7. Safety apparatus as claimed in claim 1, wherein connections of the double switch for supply of current for operation of the valves are via a certified safety system.

8. Safety apparatus as claimed in claim 1, wherein the spool valves are a pair of 3 port valves with pilot air operation.

9. Safety apparatus as claimed in claim 1, wherein the spool valves are a 3 port and a 5 port valve with pilot air operation.

10. Safety apparatus for controlling the supply of pressure fluid to a machine, comprising:

a first spool valve and a second spool valve connectable in series, and

means for controlling the admission of pressure fluid to the machine, the means for controlling comprising a positive driven switch operable in association with spool position of either valve.

11. Safety apparatus as claimed in claim 10, wherein the means for controlling comprises a positive driven switch for each valve arranged to permit valve operation only when the spool of both valves are in a HOME position.

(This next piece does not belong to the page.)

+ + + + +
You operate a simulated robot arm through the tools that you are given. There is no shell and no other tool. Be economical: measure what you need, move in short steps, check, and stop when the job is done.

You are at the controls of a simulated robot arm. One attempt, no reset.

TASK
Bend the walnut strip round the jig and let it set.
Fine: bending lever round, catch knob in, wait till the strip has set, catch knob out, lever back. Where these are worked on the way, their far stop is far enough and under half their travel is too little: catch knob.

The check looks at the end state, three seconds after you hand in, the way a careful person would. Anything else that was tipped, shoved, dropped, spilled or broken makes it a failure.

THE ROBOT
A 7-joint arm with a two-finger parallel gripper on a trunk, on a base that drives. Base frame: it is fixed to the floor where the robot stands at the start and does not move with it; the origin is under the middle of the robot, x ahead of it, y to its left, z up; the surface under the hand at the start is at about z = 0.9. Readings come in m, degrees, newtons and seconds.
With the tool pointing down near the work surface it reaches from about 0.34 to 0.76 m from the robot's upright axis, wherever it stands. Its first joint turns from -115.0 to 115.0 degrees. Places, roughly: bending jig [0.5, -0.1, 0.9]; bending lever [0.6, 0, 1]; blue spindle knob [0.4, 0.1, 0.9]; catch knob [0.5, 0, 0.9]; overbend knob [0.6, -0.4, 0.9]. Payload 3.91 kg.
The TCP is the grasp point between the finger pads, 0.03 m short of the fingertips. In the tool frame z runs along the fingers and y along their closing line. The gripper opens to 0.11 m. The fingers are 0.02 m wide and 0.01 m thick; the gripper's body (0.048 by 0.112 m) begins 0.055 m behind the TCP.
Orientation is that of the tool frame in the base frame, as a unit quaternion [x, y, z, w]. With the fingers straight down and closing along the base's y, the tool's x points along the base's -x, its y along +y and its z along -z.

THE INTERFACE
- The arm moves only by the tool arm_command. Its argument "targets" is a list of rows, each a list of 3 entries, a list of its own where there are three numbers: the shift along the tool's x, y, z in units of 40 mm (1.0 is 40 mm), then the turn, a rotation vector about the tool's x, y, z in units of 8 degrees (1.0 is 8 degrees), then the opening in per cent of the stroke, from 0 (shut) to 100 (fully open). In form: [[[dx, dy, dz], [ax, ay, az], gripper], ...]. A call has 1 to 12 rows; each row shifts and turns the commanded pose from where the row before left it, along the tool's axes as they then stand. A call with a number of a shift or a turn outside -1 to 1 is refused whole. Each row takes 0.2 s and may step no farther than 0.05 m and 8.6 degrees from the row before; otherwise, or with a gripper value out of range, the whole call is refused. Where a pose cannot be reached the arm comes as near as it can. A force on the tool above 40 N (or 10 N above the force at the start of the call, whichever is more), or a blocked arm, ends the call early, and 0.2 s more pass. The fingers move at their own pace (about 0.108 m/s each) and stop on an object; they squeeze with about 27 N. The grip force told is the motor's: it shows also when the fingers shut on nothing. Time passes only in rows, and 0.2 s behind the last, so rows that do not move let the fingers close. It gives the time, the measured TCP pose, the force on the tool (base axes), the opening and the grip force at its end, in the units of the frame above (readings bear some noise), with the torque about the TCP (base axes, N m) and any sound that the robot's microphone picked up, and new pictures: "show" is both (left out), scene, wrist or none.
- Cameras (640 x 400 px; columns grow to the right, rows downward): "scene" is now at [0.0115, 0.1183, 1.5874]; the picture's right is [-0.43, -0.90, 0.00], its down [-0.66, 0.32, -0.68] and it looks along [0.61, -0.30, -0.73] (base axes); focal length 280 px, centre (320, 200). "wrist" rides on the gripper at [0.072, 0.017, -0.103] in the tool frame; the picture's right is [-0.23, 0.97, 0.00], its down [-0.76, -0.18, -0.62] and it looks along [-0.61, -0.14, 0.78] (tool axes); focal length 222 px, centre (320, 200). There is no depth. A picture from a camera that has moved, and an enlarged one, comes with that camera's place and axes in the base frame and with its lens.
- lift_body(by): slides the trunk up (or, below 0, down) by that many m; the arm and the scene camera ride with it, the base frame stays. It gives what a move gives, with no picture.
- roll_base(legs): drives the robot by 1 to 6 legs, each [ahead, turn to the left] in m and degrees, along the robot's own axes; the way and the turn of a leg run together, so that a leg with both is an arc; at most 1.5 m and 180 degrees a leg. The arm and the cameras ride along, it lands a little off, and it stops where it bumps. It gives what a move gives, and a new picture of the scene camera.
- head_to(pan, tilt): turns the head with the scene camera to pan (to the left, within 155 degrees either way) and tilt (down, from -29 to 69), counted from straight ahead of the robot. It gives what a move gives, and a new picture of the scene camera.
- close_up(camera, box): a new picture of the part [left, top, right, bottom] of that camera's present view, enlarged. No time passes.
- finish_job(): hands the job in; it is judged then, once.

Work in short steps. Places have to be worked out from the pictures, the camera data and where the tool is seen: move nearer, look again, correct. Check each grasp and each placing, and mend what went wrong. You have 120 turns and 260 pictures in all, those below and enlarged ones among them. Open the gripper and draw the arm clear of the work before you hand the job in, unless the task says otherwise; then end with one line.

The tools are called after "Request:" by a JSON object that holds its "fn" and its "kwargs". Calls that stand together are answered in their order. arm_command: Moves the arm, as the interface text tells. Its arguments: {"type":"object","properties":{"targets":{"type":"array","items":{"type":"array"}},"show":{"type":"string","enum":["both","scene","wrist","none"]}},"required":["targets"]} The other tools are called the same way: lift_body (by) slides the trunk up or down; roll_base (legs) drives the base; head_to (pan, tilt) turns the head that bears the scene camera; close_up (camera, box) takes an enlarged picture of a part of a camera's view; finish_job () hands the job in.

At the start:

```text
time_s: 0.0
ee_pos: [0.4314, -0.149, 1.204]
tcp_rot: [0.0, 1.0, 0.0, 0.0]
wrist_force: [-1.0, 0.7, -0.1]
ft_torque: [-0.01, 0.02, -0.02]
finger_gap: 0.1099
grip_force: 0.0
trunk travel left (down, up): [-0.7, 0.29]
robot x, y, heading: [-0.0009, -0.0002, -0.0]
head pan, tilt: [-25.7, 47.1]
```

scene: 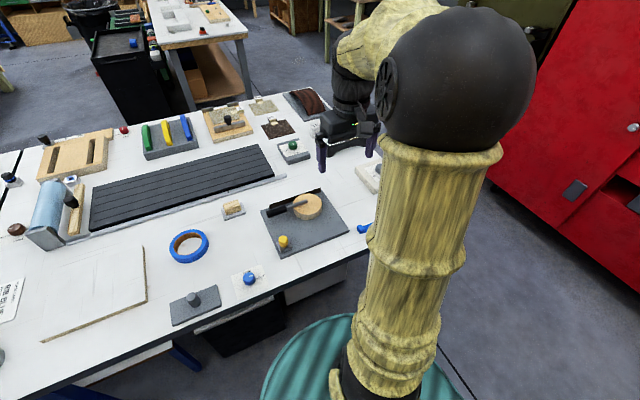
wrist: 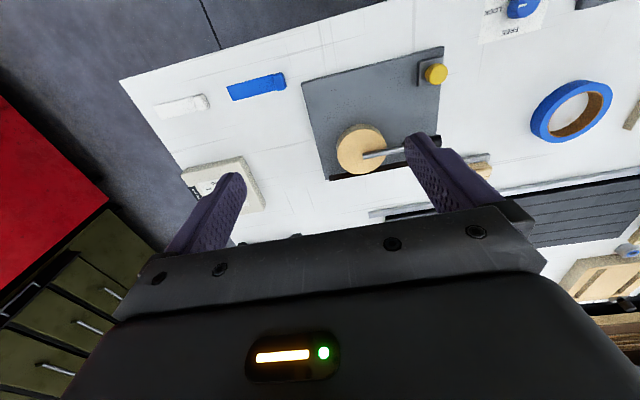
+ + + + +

12. Safety apparatus as claimed in claim 10, wherein the valves are solenoid operated spool valves or solenoid operated pilot actuated spool valves.

13. Safety apparatus as claimed in claim 10, further wherein, in response to a START signal, fluid pressure is delivered to the first spool valve, the fluid pressure output of the first spool valve being deliverable to the second spool valve.

14. Safety apparatus as claimed in claim 10, further wherein the switch is adjacent a spool body and contacts of the switch are moved correspondingly with the spool position.